Start

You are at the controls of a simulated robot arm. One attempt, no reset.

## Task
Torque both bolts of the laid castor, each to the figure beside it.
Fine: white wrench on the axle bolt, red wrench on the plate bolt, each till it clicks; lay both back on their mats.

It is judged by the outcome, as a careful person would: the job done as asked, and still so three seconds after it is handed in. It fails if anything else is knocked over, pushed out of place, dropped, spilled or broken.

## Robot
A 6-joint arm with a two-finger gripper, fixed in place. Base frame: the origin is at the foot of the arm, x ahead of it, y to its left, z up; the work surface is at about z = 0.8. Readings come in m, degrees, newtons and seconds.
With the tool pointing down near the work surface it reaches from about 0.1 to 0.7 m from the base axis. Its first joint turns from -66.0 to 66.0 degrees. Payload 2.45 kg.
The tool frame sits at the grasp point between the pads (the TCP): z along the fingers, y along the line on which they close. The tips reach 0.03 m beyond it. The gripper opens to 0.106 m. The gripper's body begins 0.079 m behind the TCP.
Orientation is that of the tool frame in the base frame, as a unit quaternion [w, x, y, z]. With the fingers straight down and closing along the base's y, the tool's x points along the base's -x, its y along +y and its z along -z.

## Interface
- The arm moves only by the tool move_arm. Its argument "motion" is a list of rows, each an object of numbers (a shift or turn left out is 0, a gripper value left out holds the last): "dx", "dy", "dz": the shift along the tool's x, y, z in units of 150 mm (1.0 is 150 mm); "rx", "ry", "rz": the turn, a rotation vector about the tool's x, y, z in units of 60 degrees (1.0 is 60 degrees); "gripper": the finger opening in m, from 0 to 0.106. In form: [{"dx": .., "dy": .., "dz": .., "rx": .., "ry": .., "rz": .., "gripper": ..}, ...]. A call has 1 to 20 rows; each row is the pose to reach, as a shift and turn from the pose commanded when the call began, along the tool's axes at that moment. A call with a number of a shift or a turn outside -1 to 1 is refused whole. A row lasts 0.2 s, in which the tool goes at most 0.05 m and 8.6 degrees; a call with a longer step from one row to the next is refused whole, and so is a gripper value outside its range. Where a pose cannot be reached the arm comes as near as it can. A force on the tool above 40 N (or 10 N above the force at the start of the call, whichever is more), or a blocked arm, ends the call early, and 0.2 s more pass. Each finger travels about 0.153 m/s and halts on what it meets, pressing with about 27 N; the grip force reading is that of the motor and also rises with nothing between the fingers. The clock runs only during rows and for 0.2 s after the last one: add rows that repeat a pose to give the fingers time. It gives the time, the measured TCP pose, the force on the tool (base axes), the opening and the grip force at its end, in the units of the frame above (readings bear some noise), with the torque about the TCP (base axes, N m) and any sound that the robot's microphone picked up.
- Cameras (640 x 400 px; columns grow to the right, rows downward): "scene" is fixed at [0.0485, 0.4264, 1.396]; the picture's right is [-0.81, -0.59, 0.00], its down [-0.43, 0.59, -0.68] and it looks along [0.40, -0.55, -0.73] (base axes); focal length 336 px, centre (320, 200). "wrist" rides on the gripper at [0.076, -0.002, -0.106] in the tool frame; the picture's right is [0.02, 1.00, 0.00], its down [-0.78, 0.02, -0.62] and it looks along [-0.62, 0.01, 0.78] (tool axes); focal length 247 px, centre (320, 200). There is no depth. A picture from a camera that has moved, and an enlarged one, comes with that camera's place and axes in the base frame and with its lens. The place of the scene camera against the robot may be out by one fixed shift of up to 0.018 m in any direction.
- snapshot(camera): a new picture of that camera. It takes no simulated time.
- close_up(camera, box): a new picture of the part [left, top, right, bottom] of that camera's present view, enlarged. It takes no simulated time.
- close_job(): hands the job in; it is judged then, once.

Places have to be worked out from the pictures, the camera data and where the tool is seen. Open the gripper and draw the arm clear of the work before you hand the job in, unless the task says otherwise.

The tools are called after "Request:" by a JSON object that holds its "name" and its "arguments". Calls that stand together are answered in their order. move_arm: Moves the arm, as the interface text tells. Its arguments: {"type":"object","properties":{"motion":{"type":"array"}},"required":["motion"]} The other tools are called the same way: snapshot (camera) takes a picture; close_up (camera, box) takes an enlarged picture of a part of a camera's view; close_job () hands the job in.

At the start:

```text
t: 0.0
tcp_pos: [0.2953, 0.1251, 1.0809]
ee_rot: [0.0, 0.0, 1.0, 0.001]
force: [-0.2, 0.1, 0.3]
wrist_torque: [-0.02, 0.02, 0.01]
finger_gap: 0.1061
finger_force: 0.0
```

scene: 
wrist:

End

- Task description
What are the exact lines from the beginning of the material through the line containing "## Interface"? Write out those lines alone.

- Full output
You are at the controls of a simulated robot arm. One attempt, no reset.

## Task
Torque both bolts of the laid castor, each to the figure beside it.
Fine: white wrench on the axle bolt, red wrench on the plate bolt, each till it clicks; lay both back on their mats.

It is judged by the outcome, as a careful person would: the job done as asked, and still so three seconds after it is handed in. It fails if anything else is knocked over, pushed out of place, dropped, spilled or broken.

## Robot
A 6-joint arm with a two-finger gripper, fixed in place. Base frame: the origin is at the foot of the arm, x ahead of it, y to its left, z up; the work surface is at about z = 0.8. Readings come in m, degrees, newtons and seconds.
With the tool pointing down near the work surface it reaches from about 0.1 to 0.7 m from the base axis. Its first joint turns from -66.0 to 66.0 degrees. Payload 2.45 kg.
The tool frame sits at the grasp point between the pads (the TCP): z along the fingers, y along the line on which they close. The tips reach 0.03 m beyond it. The gripper opens to 0.106 m. The gripper's body begins 0.079 m behind the TCP.
Orientation is that of the tool frame in the base frame, as a unit quaternion [w, x, y, z]. With the fingers straight down and closing along the base's y, the tool's x points along the base's -x, its y along +y and its z along -z.

## Interface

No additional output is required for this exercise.